## What is asked:
Scan the data below for the string "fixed". Copy every line where it appears.

-------- Given entries

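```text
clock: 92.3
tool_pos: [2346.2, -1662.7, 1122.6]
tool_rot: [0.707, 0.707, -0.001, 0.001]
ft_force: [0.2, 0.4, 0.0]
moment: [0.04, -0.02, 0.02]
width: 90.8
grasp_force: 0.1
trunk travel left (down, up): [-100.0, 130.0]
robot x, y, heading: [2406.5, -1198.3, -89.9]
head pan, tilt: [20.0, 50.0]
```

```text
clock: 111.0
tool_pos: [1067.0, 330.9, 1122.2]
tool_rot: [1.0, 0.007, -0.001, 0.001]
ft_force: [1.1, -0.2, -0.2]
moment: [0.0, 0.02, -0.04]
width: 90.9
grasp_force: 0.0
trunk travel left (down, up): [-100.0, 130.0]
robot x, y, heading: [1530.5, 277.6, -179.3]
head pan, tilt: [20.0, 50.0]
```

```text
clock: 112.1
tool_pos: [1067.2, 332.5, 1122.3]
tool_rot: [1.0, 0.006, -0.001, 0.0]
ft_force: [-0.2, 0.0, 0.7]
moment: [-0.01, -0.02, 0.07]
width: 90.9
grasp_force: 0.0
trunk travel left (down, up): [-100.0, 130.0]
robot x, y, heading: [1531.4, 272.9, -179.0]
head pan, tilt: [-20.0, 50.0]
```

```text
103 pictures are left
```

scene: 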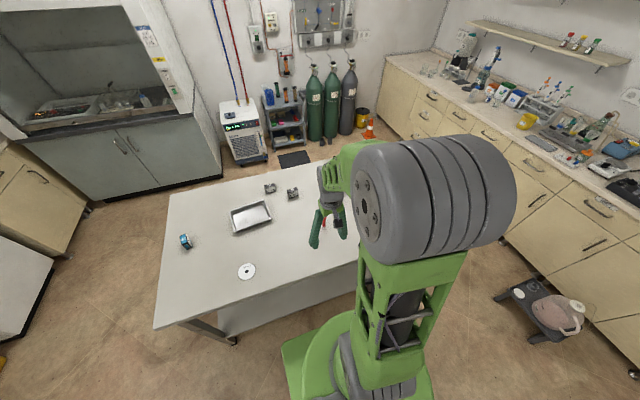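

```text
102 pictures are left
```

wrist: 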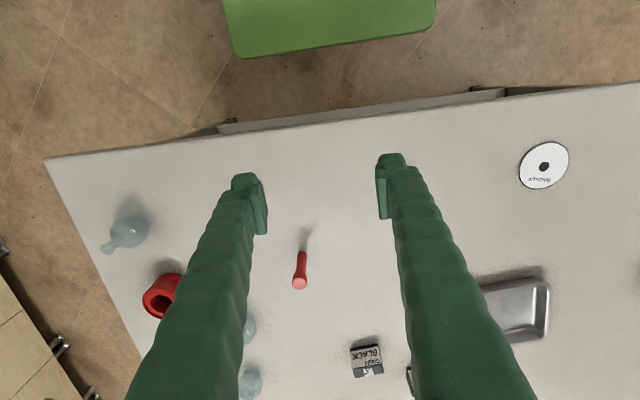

----------------
-------- Given entries

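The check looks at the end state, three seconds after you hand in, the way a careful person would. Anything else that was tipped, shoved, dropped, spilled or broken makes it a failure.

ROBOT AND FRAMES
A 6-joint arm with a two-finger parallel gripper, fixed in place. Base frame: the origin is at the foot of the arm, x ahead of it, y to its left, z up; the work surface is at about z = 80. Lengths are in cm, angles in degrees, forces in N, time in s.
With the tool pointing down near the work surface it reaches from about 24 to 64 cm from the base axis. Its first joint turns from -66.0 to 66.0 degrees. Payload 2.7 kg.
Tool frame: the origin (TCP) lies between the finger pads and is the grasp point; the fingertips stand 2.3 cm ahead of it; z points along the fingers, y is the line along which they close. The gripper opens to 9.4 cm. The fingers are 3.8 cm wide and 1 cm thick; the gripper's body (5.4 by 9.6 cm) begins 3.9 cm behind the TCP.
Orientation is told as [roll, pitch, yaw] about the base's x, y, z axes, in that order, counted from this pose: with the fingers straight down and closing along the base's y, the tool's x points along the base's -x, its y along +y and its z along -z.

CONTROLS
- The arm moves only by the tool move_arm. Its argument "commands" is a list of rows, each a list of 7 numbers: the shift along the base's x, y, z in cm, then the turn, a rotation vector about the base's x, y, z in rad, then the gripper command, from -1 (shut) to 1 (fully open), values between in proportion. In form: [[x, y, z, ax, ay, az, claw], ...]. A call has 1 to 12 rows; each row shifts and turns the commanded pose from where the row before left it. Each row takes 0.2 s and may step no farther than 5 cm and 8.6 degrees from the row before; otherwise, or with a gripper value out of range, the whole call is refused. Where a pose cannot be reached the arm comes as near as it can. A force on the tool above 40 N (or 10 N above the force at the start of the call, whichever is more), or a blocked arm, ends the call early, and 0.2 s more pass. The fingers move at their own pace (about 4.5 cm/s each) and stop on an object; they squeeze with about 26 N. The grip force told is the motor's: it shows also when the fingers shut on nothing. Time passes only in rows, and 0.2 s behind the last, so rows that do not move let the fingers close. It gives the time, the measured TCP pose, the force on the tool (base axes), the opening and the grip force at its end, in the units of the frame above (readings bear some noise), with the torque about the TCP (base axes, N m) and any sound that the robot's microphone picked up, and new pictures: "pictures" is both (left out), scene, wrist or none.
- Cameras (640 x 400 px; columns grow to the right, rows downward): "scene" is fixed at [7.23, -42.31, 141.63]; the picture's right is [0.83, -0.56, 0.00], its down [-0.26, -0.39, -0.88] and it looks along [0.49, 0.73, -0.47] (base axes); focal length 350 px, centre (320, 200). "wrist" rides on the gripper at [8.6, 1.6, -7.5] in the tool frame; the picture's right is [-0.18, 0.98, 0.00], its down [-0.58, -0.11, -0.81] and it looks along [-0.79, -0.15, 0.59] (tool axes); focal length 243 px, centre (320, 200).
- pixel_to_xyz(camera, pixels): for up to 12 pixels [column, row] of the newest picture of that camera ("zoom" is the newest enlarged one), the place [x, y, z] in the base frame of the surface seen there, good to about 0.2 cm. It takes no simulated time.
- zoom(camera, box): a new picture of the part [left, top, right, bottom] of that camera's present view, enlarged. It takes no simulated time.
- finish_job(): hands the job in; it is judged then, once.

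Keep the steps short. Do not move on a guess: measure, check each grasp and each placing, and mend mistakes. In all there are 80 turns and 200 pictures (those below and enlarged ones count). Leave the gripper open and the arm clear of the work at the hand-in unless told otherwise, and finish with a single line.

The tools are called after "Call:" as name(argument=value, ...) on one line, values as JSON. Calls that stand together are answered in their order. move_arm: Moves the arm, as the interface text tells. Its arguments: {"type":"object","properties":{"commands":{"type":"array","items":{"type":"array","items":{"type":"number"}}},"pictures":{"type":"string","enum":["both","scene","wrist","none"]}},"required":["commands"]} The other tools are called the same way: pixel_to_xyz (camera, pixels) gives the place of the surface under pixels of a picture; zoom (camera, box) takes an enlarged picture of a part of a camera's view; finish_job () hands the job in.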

----------------
-------- Given entries

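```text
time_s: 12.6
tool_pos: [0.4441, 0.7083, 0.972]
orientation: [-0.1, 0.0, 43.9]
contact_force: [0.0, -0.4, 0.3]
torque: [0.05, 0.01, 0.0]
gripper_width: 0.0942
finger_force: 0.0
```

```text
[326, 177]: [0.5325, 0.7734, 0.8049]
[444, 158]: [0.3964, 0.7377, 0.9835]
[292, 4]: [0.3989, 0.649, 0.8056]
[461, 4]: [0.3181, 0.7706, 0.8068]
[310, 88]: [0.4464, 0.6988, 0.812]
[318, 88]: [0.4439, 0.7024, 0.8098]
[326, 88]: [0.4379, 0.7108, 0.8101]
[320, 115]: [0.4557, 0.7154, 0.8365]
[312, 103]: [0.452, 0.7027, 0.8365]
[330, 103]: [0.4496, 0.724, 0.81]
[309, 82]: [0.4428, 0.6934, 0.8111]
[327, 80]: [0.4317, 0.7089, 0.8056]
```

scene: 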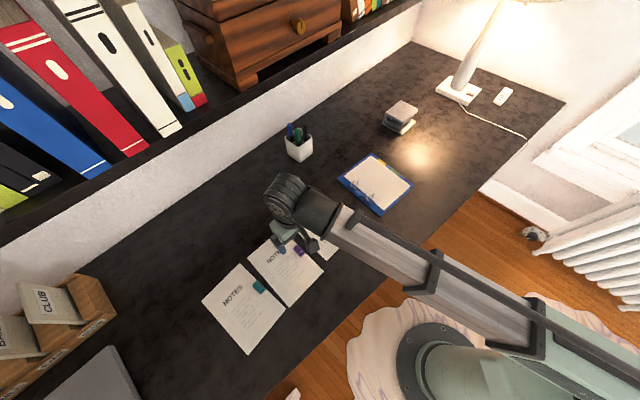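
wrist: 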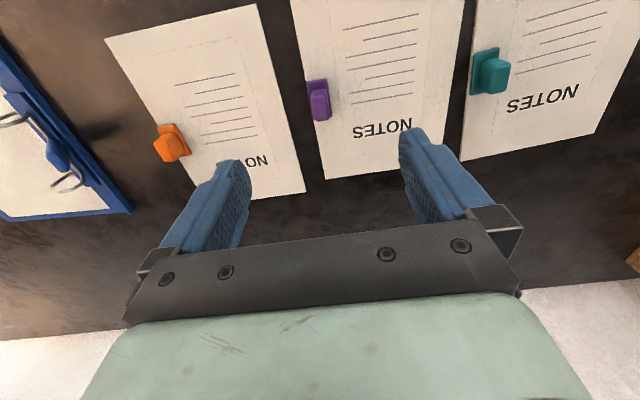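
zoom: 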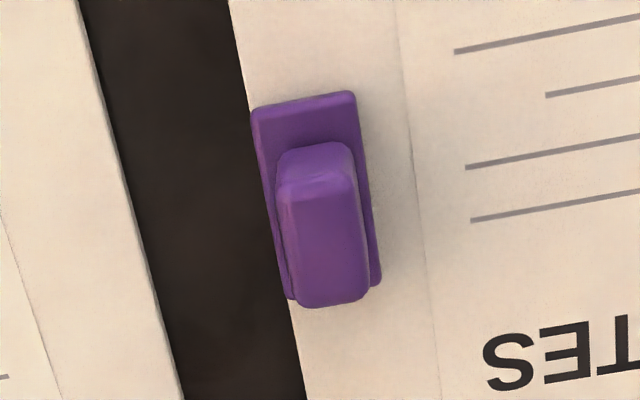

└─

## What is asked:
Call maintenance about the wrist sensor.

----------------

## Result of the exercise:
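A 6-joint arm with a two-finger parallel gripper, fixed in place. Base frame: the origin is at the foot of the arm, x ahead of it, y to its left, z up; the work surface is at about z = 80. Lengths are in cm, angles in degrees, forces in N, time in s.
- Cameras (640 x 400 px; columns grow to the right, rows downward): "scene" is fixed at [7.23, -42.31, 141.63]; the picture's right is [0.83, -0.56, 0.00], its down [-0.26, -0.39, -0.88] and it looks along [0.49, 0.73, -0.47] (base axes); focal length 350 px, centre (320, 200). "wrist" rides on the gripper at [8.6, 1.6, -7.5] in the tool frame; the picture's right is [-0.18, 0.98, 0.00], its down [-0.58, -0.11, -0.81] and it looks along [-0.79, -0.15, 0.59] (tool axes); focal length 243 px, centre (320, 200).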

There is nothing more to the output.